Our own political history has taught us not to confuse some particular political situation with God’s perfect rule. The kingdom of God is not a political kingdom like the kingdoms of the world. The rule of God is in human hearts and wills, regardless of the political situation

 

David’s personal relationship with God was a relationship of love, trust, and truthfulness. Jesus’ personal relationship with God the Father was a relationship of love, trust, and truthfulness. And Jesus offers us a personal relationship of love, trust, and truthfulness with him and the Father in the truth and power of the Holy Spirit.

 

Jesus is the Messiah. Jesus is a son of David. In baptism we are made members of the Body of Christ, and so we share in Jesus’ descent from David.
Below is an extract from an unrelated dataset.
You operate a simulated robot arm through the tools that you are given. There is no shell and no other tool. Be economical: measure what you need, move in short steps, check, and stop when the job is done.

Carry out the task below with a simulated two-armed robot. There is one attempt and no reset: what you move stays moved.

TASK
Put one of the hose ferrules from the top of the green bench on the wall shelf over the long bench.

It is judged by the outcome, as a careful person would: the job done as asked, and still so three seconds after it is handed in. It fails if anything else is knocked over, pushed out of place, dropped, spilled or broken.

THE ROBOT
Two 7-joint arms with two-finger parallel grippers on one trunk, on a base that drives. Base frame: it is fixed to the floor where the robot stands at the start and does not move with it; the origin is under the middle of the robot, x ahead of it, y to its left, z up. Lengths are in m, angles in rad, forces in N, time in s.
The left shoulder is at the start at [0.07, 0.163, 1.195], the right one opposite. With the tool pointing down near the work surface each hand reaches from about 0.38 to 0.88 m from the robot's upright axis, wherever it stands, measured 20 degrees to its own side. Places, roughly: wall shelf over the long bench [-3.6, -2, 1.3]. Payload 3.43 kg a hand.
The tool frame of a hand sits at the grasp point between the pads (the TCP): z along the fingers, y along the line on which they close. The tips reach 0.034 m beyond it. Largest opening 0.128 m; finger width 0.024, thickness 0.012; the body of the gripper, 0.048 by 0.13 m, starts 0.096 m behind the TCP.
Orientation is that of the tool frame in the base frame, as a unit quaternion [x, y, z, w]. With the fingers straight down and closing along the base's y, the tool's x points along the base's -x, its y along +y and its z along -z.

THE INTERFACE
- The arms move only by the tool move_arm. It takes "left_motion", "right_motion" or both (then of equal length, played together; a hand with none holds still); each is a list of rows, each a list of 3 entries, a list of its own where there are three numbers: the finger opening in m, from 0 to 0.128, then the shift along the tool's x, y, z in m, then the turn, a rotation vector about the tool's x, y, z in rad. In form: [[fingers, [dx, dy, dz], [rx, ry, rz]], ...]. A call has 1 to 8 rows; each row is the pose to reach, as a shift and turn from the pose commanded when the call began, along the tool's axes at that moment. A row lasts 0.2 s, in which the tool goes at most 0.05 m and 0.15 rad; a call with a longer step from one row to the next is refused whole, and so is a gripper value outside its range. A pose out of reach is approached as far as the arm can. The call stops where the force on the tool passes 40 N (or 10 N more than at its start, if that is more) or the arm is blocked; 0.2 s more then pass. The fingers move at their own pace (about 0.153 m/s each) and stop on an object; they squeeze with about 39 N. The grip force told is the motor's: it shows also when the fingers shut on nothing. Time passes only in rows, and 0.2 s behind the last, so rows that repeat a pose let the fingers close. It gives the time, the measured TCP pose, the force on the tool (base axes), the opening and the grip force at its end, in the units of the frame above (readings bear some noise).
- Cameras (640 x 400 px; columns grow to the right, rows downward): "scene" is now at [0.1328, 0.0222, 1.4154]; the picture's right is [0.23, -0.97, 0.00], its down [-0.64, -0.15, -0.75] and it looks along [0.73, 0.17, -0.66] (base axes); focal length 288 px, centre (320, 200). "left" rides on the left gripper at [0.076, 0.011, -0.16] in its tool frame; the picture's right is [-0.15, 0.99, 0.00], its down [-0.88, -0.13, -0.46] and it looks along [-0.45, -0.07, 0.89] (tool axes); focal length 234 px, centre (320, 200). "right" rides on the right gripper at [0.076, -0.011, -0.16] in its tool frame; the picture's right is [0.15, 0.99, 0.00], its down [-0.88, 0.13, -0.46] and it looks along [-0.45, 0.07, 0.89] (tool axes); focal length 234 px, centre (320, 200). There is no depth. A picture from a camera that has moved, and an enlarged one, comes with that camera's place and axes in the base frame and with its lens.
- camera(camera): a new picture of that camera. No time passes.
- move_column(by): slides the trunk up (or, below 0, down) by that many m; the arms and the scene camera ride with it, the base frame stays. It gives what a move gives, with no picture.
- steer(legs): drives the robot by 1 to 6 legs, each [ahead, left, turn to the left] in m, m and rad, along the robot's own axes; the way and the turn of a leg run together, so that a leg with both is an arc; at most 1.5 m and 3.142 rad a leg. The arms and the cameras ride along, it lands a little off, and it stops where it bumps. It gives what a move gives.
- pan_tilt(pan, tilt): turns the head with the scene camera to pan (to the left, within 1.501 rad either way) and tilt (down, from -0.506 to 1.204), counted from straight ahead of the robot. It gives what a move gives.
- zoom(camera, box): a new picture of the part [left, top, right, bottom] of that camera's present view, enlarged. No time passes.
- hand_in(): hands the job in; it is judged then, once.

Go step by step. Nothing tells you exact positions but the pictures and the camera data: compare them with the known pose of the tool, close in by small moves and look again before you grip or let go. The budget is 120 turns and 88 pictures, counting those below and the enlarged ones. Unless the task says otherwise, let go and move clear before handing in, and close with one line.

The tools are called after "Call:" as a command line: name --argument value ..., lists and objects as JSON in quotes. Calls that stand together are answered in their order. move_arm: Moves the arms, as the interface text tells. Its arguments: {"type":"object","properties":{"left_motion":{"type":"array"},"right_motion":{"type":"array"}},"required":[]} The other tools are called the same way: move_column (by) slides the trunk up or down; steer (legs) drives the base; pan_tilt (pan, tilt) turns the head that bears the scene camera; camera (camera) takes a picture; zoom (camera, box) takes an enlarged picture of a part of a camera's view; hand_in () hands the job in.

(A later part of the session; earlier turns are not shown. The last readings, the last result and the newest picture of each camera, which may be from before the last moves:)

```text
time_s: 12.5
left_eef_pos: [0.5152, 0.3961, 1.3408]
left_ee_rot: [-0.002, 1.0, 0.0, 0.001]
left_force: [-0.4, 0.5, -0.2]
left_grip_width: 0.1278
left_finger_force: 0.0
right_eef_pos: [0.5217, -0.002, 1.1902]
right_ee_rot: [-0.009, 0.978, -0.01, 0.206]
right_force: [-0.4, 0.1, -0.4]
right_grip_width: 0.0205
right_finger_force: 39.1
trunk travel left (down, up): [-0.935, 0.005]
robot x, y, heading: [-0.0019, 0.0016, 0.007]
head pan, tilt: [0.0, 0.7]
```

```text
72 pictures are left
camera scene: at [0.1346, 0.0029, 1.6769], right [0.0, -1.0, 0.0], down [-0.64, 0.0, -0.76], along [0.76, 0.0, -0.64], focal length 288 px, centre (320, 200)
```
God grant that we may show forth in our lives the same relationship of love, trust, and truthfulness that David enjoyed with God, and that Jesus makes possible for us by his death for our sins, his resurrection in which we have new life, and his gift of the Holy Spirit of truth and power given us for eternity.

 

“The Lord God will give to him the throne of his ancestor David.”